MA Razzaque said, "We have a long-standing weakness in identifying the beneficiaries of social safety programmes. The vulnerability was further compounded when the government announced cash support to 5o lakh families. Some 15 lakh families did not get the support due to a lack of a proper database."
He said showing Tk9,500 crore agri-subsidy in social safety programmes in the national budget was not right. The economist, however, commented that the government's food assistance met with success.
UNDP Country Economist Nazneen Ahmed underscored area-based need assessment in distributing the stimulus, and she said it would also play a crucial role in achieving the sustainable development goals.
Khairuzzaman Mozumder, additional secretary at the Finance Division, told the programme that there are no issues in social safety allocation, rather the targeting is not accurate.
He said there are plans to further expand the social safety net, introducing pensions for all and insurance for workplace accidents.
According to the public official, 60% of the stimulus has been disbursed so far, benefiting 6.79 crore people.
Khorshed Alam, deputy managing director of Eastern Bank, said, "We first gave the loan for a period of one year.
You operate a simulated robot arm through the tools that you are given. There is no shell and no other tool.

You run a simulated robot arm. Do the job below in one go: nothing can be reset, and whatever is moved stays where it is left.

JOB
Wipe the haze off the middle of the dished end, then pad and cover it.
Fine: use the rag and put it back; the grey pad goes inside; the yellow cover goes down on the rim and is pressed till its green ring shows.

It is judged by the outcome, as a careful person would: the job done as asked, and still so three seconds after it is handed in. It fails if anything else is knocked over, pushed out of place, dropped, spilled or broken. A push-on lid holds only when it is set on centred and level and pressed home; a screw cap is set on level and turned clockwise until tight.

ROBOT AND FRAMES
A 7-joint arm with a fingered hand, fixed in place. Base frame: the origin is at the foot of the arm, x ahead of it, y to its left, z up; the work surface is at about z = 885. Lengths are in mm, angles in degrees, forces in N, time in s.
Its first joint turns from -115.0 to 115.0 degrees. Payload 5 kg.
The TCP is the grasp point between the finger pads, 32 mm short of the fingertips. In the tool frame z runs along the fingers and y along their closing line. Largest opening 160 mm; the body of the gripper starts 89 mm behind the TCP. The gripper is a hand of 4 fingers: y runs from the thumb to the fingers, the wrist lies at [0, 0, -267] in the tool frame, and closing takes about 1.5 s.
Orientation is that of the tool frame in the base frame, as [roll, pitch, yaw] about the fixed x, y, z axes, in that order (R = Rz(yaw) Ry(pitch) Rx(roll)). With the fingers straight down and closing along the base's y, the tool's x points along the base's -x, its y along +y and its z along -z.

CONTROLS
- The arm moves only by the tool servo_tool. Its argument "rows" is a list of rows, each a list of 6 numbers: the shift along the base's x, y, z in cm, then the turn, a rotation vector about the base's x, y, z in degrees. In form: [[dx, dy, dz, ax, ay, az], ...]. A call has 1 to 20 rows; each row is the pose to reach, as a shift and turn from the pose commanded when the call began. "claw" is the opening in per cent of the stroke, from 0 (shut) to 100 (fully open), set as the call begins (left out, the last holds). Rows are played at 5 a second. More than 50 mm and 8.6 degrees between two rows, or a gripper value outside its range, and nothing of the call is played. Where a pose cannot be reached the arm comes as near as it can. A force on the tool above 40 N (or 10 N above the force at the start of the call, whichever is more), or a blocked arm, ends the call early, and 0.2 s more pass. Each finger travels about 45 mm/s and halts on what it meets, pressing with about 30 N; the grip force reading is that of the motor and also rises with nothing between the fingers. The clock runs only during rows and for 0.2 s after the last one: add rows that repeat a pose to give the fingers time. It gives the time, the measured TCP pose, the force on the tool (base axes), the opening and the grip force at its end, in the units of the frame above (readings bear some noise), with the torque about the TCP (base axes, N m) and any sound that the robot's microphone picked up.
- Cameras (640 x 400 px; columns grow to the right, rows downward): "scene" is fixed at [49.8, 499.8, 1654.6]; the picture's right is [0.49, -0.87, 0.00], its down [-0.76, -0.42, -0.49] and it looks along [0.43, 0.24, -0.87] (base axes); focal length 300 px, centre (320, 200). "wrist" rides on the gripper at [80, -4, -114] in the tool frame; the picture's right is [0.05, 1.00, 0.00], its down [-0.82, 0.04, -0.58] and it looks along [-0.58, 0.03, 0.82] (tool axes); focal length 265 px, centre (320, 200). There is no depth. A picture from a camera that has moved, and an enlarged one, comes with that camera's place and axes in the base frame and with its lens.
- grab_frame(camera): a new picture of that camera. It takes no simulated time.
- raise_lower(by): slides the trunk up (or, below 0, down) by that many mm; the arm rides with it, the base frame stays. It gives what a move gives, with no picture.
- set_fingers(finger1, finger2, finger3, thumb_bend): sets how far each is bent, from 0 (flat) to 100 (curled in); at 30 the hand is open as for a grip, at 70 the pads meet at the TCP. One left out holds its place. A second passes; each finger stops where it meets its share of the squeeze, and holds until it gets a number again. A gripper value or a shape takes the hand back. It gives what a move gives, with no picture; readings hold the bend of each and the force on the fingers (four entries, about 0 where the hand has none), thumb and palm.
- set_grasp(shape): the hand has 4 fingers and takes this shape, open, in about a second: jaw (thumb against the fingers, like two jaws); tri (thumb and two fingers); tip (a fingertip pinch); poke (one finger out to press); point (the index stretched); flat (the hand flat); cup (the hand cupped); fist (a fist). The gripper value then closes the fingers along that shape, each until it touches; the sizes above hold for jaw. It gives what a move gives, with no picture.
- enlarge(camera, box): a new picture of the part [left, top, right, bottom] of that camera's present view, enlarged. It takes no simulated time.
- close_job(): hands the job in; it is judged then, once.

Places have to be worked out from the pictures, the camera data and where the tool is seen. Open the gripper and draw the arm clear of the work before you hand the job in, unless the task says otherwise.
Now it has to be extended for another 1-2 years under the direction of the Bangladesh Bank. The impact on the banking sector will be reflected in the balance sheet in the next one to one-and-a-half years."
Monowar Hossain, chief financial officer of Agrani Bank, said banks are meeting their stimulus disbursement targets. But they cannot assess whether the right people are getting the loans since risk assessment dictates the lending.
The discussion was chaired by ERF President Sharmin Rinvi and moderated by General Secretary SM Rashidul Islam.